Problem set:
[1] Set down, exactly as written, only the lines starting with the one that holds "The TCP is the" and ending with the one that holds "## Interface".
[2] Resume the document excerpt where it left off.

Document excerpt:

Tailwind Climate’s A&R taxonomy, the World Bank’s warning to Europe, and an overview of the Atlas of Climate Adaptation in South Asian Agriculture.

Tailwind Enters the Taxonomy Arena

Is this the one taxonomy to rule them all? 

I’ve been sassy about the explosion of adaptation and resilience (A&R) investment taxonomies this year, arguing that there’s been too much focus on classifying A&R companies and activities and too little on encouraging investors to embrace the theme.

But as I’ve come to learn, clear, comprehensive investment taxonomies are a means of unblocking capital for A&R. By signposting the many climate-proofing needs and opportunities that are out there, taxonomies make it easier for investment professionals to build dedicated A&R portfolios and market them to clients. 

Tailwind Climate, a self-described “innovation studio” working to accelerate the deployment of A&R solutions, is out today with their Taxonomy for Adaptation and Resilience Investments (which I’ll shorten to ‘TARI’) — and it’s a beast.

The TARI breaks down potential A&R investments across eight themes and 35 sectors. For each sector, Tailwind provides dozens of examples of activities and assets across the categories Intelligence, Products & Services, Finance & Insurance, and Enabling Interventions.

In addition, it maps potential investments in each sector to existing industry taxonomies, namely the North American Industry Classification System, Global Industry Classification system, and OECD Development Assistance Committee (DAC) Markers. For those focused on impact, the TARI also links potential investments in each sector to the 2023 Sharm-El-Sheikh Adaptation Agenda, which describes 30 global adaptation outcome targets, and the United Nations Sustainable Development Goals (SDGs). By emphasizing the interoperability of the TARI with these well-known classification systems, Tailwind makes it easy for investors to integrate the taxonomy into their existing processes.

“By outlining this starting point for a common language across a range of A&R activities and investor types, we aim to increase alignment and, ultimately, investment,” the taxonomy’s companion deck reads.

Material:
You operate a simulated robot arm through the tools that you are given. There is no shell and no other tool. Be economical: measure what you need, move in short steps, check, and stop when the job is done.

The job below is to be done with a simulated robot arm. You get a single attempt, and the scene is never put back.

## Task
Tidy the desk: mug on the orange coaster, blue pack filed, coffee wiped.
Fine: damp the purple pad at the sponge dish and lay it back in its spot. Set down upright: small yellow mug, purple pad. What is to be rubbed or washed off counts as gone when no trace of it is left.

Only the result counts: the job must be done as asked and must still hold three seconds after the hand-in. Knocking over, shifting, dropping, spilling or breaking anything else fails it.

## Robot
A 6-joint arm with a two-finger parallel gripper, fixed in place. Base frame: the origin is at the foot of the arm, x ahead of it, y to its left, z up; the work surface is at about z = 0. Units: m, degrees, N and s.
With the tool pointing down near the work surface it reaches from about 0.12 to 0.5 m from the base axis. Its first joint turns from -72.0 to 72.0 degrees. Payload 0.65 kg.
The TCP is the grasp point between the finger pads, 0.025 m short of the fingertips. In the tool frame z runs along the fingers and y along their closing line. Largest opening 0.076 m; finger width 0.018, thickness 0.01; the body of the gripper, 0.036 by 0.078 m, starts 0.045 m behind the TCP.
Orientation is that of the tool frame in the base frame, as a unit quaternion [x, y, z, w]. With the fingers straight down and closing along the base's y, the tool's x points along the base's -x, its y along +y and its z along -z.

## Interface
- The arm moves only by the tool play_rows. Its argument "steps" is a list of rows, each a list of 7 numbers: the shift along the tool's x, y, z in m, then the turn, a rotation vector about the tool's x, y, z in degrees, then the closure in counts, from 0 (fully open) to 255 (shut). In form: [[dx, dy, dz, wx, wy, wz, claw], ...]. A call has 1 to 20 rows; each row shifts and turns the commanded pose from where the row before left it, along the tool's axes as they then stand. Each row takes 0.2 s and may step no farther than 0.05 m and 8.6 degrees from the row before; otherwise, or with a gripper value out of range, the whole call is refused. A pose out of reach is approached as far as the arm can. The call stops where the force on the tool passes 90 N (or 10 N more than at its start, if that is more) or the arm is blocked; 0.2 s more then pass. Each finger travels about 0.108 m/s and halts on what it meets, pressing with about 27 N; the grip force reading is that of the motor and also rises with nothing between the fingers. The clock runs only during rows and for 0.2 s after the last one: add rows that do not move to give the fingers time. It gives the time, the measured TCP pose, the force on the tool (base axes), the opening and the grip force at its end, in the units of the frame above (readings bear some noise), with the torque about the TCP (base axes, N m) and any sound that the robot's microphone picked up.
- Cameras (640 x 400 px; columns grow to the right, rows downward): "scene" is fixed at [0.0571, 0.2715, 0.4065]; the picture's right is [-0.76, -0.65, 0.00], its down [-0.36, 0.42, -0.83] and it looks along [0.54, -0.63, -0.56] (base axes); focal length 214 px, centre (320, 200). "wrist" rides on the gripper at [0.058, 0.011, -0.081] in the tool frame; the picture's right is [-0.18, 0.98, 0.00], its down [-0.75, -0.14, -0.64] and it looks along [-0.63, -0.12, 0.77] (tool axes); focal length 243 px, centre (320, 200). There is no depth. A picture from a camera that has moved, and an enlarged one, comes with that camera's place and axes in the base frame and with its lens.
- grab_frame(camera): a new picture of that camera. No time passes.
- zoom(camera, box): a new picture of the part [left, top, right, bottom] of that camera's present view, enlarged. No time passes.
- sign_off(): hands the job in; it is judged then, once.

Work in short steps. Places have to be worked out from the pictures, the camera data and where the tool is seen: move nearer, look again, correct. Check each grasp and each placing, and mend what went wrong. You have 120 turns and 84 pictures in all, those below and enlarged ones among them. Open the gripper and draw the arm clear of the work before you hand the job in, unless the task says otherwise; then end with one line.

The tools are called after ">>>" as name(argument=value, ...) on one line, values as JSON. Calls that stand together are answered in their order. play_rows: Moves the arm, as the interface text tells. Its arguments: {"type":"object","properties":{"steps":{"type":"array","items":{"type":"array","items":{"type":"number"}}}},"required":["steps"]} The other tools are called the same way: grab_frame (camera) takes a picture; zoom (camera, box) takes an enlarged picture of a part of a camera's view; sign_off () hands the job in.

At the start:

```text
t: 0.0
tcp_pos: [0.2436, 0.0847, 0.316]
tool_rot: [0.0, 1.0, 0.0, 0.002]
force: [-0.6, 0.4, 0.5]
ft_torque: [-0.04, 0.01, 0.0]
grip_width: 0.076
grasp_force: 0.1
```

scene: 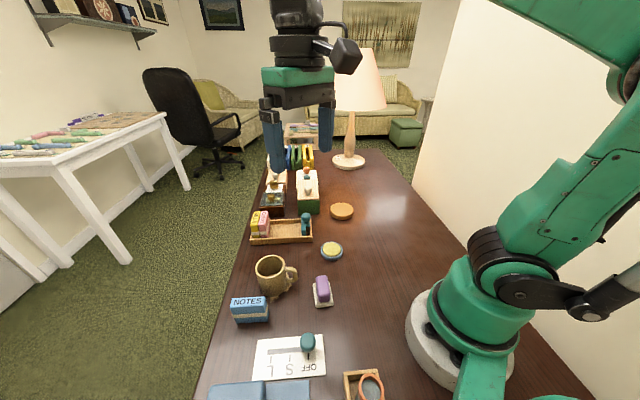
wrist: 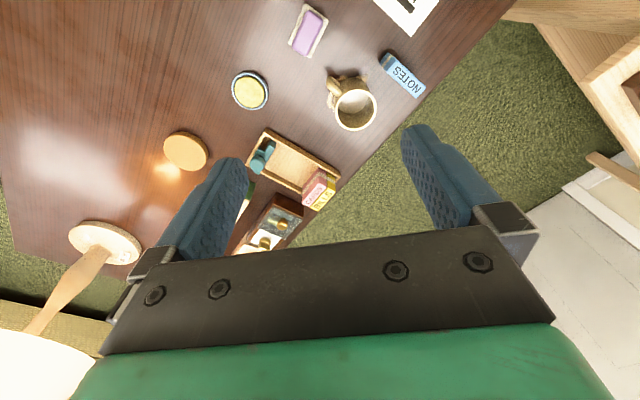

Solved problems:
[1]
The TCP is the grasp point between the finger pads, 0.025 m short of the fingertips. In the tool frame z runs along the fingers and y along their closing line. Largest opening 0.076 m; finger width 0.018, thickness 0.01; the body of the gripper, 0.036 by 0.078 m, starts 0.045 m behind the TCP.
Orientation is that of the tool frame in the base frame, as a unit quaternion [x, y, z, w]. With the fingers straight down and closing along the base's y, the tool's x points along the base's -x, its y along +y and its z along -z.

## Interface

[2]
The TARI builds on, and augments, the efforts of other A&R taxonomy drafters. Notably, a key development partner was the Climate Bonds Initiative, which has its own Resilience Taxonomy in the works. Indeed, Emilie Mazzacurati, one of Tailwind’s two co-founders (the other being Katie MacDonald) is on the Resilience Taxonomy Advisory Group. The Global Adaptation and Resilience Investor group (GARI) and Climate Policy Initiative also chipped in — two organizations similarly focused on sorting and classifying A&R investments. Additional support came from the philanthropy ClimateWorks Foundation and Vibrant Data Labs’ Climate Finance Tracker.

Tailwind stresses that the TARI is a “classification and exploration tool”, and should be used in conjunction with A&R impact assessment criteria “to determine whether individual projects or investments are, in fact, adaptation.” Recent frameworks like that produced by the United Nations Environment Programme Finance Initiative could be useful in this context. 

Perhaps this is the way to make sense of the profusion of A&R taxonomies — not as a mass of competing systems, but as interdependent components of the same intellectual infrastructure, designed to help adaptation finance flourish.

Other Stuff

World Bank Sounds Alarm on Europe’s Climate Resilience

“There is still time” for Europe to climate-proof itself against worsening climate impacts, but “there is a narrowing window of opportunity to take action,” World Bank director Sameh Wahba said last Wednesday following the release of a series of reports covering the economics of disaster prevention and preparedness on the continent.

The three papers, backed by the World Bank and European Commission, provide perspectives on investing in A&R, climate disaster risk transfer mechanisms, and how to make “smart” climate-proofing investments in important sectors.

“Globally — and in Europe — disasters have far-reaching effects, with the vulnerable suffering the most,” writes Antonella Bassani, vice president, Europe and Central Asia, at the World Bank in the reports’ foreword. “Disasters not only have a direct impact on physical assets and infrastructure, but also increase poverty and exacerbate inequality over the long term. When mechanisms to prevent, prepare, respond, and recover from disasters are missing or inadequate, these events can erode decades of development and deeply affect society’s welfare.”

The purpose of the reports is to surface recommendations that can help European countries enhance their climate resilience. For example, the “smart” investments paper suggests policymakers promote and fund research in “critical sectors” — like power, transport, and water and sanitation — to better prioritize investments. The risk transfer paper recommends the development of an EU-level overarching Disaster Risk Finance (DRF) strategy that sets out how much member states should have to pay to cover catastrophic events, and urges improved data-gathering on the casualties of extreme weather events and slow onset events.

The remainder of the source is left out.